### REQUIREMENTS
Set down all of the data exactly as it appears.

### RAW DATA

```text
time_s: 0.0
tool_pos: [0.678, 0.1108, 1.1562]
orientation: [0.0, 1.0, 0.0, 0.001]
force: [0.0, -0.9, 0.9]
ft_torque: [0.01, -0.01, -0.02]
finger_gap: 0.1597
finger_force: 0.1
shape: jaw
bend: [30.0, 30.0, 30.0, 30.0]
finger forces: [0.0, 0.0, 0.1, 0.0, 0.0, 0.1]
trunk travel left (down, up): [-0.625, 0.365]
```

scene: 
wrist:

### TASK ANSWER
```text
time_s: 0.0
tool_pos: [0.678, 0.1108, 1.1562]
orientation: [0.0, 1.0, 0.0, 0.001]
force: [0.0, -0.9, 0.9]
ft_torque: [0.01, -0.01, -0.02]
finger_gap: 0.1597
finger_force: 0.1
shape: jaw
bend: [30.0, 30.0, 30.0, 30.0]
finger forces: [0.0, 0.0, 0.1, 0.0, 0.0, 0.1]
trunk travel left (down, up): [-0.625, 0.365]
```

scene: 
wrist:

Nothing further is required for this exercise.